DVD Review by Kam Williams
How long do you think you could you survive without access to a cell phone or computer? A few hours? A day? A week? How about three months? That’s the degree of deprivation awaiting adolescents diagnosed as addicted to the internet over in China, the first country to officially recognize the burgeoning malady as a clinical disorder.
The Rx for the afflicted is 90 days of rehab at one of 400 paramilitary boot camps where one must adhere to a Spartan daily regimen sans any electronic stimuli. Going cold turkey is not an easy thing to adjust to for kids used to playing video games for hours on end.
But that is precisely the goal of the shrinks in Web Junkie, a cautionary tale making one wonder whether America might not be far behind. The documentary was this critic’s pick as the #1 foreign film of 2014. It was directed by Shosh Shlam and Hilla Medalia who were afforded extraordinary access to the intervention and treatment of a trio of teenage boys whose exasperated parents sought help from a facility in Beijing.
The film traces the transformation of Hope, Hacker and Nicky from insufferable, anti-social jerks who barely communicate with their families, teachers and classmates into sensitive souls truly changed by therapy and the period offline. It’s nothing short of miraculous to see the same kid who couldn’t be bothered to talk to his father eventually melt into a touchy-feely hugger who upon reuniting tearfully says, “I love you, Dad.”
Overall, the movie makes a convincing case that cell phone use ought to be limited during a child’s formative years when the social part of the brain is still developing.
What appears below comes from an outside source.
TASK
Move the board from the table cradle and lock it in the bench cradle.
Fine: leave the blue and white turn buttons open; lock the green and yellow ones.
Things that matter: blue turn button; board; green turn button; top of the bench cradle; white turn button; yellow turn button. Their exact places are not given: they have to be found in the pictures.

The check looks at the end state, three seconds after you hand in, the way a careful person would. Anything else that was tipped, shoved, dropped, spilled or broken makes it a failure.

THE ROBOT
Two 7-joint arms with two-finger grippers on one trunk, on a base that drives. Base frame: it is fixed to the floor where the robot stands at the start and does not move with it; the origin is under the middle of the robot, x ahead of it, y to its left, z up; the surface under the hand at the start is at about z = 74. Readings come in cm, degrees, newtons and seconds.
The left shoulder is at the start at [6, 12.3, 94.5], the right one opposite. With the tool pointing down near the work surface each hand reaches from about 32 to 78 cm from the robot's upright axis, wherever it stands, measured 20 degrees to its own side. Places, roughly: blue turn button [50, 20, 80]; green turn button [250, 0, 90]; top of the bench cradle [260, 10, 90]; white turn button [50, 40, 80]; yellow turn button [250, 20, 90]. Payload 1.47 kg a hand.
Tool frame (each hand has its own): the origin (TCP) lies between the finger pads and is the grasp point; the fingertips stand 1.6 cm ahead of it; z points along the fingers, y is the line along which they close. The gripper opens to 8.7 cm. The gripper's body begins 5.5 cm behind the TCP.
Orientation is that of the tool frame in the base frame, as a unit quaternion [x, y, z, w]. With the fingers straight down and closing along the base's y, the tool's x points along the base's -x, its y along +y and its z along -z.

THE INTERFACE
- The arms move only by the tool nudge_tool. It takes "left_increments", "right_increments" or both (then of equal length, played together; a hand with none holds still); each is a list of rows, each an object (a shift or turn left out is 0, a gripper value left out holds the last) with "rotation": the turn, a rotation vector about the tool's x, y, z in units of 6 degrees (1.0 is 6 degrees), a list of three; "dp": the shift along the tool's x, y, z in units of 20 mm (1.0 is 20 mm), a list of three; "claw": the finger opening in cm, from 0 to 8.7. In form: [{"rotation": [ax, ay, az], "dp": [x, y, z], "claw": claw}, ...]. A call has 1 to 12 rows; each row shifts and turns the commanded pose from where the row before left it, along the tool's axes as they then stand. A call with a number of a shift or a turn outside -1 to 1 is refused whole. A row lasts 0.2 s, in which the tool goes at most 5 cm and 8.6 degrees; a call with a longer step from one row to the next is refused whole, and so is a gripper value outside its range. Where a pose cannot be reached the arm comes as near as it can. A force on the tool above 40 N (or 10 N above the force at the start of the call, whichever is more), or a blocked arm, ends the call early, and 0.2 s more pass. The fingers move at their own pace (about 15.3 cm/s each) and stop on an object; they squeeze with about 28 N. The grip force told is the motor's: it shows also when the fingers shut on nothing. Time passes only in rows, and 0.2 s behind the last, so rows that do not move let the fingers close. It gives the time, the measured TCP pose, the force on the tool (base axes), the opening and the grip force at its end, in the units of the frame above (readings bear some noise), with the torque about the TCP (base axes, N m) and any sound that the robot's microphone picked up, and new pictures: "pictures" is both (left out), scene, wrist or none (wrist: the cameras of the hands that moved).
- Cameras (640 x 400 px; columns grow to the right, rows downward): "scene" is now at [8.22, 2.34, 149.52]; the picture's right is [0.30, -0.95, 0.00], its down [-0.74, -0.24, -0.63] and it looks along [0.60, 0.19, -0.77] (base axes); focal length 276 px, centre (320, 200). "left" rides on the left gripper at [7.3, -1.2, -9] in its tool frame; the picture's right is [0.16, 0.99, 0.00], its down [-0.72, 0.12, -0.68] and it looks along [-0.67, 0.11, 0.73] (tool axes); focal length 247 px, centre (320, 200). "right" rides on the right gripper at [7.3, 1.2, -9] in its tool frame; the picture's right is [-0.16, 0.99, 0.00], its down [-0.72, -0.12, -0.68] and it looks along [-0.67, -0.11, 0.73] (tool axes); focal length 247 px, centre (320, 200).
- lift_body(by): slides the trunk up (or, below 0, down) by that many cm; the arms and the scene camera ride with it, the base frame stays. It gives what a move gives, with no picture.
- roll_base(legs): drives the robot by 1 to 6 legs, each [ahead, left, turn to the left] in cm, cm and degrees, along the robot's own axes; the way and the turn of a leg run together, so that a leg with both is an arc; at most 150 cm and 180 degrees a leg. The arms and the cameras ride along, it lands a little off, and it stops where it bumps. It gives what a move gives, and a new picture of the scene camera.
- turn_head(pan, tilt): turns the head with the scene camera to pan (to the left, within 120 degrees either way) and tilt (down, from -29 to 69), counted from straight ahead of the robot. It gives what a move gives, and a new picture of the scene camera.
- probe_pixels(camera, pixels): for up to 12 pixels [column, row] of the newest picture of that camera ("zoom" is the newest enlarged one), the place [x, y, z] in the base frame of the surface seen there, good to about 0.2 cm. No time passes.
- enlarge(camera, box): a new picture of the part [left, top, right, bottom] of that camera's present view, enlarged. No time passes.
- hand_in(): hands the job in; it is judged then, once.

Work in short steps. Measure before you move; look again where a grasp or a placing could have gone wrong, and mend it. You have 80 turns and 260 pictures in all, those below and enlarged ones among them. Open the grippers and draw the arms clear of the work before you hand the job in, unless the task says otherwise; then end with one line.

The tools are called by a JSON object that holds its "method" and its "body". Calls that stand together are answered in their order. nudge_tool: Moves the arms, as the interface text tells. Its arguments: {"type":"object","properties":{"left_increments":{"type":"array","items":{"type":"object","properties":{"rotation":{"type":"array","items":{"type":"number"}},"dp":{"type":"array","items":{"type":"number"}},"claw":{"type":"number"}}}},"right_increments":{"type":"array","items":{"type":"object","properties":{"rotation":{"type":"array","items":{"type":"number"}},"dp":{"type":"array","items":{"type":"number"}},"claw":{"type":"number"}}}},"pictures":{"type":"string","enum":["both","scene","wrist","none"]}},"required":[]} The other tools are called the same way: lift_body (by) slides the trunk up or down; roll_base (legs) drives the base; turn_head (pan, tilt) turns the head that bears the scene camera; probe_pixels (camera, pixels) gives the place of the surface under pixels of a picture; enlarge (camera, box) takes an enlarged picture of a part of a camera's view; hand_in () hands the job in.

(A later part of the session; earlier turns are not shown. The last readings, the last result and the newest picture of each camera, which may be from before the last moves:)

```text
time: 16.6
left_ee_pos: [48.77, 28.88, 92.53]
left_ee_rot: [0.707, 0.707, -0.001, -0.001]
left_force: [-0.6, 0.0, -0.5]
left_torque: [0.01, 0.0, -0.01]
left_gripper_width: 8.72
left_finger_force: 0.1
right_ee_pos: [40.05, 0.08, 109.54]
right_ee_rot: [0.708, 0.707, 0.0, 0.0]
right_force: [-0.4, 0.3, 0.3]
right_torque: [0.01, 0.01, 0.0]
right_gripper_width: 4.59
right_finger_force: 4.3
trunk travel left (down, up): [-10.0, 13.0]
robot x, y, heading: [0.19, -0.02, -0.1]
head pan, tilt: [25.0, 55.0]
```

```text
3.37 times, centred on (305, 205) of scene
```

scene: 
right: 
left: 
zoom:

For, the subjects of this telling expose certainly seem to suffer from stunted development due to too much time spent playing computer games and surfing the ‘net.
A tough love remedy from the Orient designed for impressionable young minds which prefer virtual reality to relating in the flesh.
Excellent (4 stars)
In Mandarin with subtitles
Running time: 75 minutes
Distributor: Kino Lorber
DVD Extras: Deleted scenes; and podcast interviews with directors Shosh Shlam and Hilla Medalia.